The next step is to create a home page for each subdomain that targets the keywords in that subdomain and that looks like an official entry way into your site (containing appropriate disclaimers, etc.). This will be a traffic filter page for your site and your sponsors. Since each subdomain will contain small HTML pages that push traffic to your primary domain, explain it to your hosting company what your needs are to avoid being charged a separate hosting fee for each subdomain. Tell them you will be hosting up to 30 html pages and no adult image content other than design graphics. Many hosting companies now offer 10 to unlimited subdomain accounts included with your hosting package. If they are going to charge you an extra $20 per month, shop around.

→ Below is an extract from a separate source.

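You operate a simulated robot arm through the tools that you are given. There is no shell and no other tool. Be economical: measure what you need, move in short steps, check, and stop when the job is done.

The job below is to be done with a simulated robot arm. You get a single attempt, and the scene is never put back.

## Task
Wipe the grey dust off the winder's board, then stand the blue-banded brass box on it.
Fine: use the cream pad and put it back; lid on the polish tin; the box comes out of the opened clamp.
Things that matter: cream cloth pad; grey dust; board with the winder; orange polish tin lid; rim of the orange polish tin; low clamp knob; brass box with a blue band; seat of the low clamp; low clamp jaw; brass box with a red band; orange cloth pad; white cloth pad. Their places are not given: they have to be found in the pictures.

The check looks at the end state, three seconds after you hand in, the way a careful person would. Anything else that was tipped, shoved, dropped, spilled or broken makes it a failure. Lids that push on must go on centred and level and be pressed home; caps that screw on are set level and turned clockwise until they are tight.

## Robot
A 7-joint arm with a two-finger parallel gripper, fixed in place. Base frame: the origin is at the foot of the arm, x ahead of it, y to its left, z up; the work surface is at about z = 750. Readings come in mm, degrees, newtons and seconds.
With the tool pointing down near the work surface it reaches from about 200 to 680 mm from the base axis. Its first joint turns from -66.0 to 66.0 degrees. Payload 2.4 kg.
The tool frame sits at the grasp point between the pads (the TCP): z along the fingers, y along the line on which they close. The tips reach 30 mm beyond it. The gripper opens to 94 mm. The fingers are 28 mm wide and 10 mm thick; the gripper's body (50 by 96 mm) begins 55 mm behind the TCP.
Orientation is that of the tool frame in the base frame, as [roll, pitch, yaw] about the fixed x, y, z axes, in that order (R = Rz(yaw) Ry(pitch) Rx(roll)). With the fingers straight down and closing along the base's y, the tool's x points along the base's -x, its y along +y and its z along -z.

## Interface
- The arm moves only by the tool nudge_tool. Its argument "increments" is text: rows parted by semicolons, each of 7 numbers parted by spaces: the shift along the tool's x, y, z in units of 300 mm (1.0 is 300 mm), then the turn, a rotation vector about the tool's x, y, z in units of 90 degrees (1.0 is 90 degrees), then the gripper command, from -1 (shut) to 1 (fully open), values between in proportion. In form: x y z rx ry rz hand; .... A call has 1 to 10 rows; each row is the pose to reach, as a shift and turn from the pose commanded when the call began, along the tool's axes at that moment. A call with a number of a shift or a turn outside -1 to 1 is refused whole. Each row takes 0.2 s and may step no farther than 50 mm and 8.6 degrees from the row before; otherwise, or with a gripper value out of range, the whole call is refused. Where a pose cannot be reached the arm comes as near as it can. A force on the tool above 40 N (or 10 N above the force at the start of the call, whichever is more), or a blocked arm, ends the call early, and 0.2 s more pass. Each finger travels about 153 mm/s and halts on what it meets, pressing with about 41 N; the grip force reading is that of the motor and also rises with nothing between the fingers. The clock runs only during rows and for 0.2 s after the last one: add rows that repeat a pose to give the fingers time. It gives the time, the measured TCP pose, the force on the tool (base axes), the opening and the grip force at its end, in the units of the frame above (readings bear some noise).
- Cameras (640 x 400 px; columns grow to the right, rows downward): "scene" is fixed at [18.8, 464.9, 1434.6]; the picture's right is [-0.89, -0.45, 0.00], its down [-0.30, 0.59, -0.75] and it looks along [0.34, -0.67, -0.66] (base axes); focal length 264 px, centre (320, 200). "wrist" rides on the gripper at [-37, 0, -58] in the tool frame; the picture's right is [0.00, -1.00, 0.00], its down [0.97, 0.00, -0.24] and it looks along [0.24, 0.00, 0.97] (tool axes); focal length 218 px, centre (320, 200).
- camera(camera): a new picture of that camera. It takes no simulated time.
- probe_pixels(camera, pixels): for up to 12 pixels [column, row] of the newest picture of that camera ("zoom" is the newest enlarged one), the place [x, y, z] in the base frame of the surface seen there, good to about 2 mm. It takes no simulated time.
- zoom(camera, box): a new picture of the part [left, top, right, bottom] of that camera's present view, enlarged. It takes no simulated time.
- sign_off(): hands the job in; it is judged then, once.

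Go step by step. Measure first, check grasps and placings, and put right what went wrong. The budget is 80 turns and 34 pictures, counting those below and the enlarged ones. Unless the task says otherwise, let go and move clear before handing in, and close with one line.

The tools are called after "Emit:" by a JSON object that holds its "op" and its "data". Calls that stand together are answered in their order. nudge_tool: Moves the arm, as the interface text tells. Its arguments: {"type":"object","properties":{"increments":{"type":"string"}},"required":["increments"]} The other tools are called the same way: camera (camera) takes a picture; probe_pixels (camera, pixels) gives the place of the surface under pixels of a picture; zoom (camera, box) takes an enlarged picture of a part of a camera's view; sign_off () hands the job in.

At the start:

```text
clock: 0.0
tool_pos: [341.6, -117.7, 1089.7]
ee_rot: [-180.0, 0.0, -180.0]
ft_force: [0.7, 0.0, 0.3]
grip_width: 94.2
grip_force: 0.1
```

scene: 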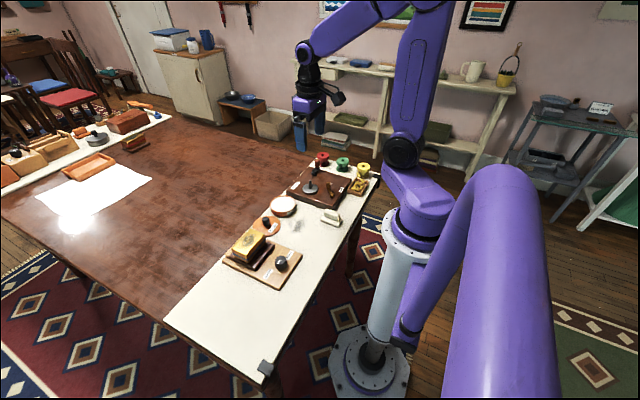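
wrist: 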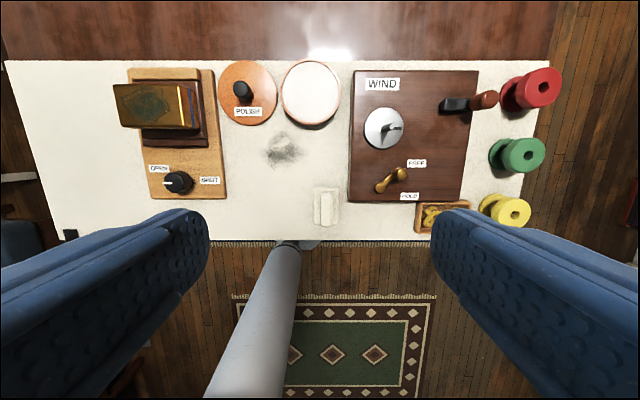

The tricky part is that ideally you want each subdomain to reside on individual IP addresses. This will help the search engine to recognize the subdomain as an individual web site giving it an advantage over subdirectories as well as lend the site more relevance to the domain itself and to other sites that you link to and FROM it. Talk to your web host about your options for individual IP's for each subdomain and request they be on separate class C's where possible.

    The "Easy" Way Out

Not quite as effective, but much easier to setup and using less resources, is to ask your hosting company to set up your DNS so that anything.mydomain.com points to your home site. The idea is that more keywords in the URL support the keywords the page is trying to rank for. So if you have optimized a page for "live amateur sex" you can name the page amateur_sex.html and submit it as live.mydomain.com/amateur_sex.html. Any keyword can be used as a subdomain and, when submitting a specified page, will pull up that page as if the subdomain was a "www." or "subdomain" was not even there.

Although any keyword as a subdomain will point to your one main site, that search engines will know that it is still all one site. So DO NOT go submitting the same page using different subdomains hoping for multiple rankings. I've tried and it doesn't really work that well or last that long. This tip/trick is just a needle in the haystack to help your well optimized pages rank even higher.

So subdomains can be used a powerful ally when used properly. But it comes to high keyword ranking it all really comes down to how well optimized your pages. Over the years I have focused on Google "the untrickable engine" and have had some major success. One example is the ranking held by a client http://Fetish-Factory.com who has held a top 10 ranking for "fetish" in Google for over 3 years. Since that keyword is the top of that pyramid of keywords I was aiming for, I have found that more highly yielding results come from the huge foundation of keyword it also ranks for, like "latex fetish" or "fetish clothing", and it is more important to focus on and maintain those types of keyword rankings as people become more specific in knowing what they are searching for.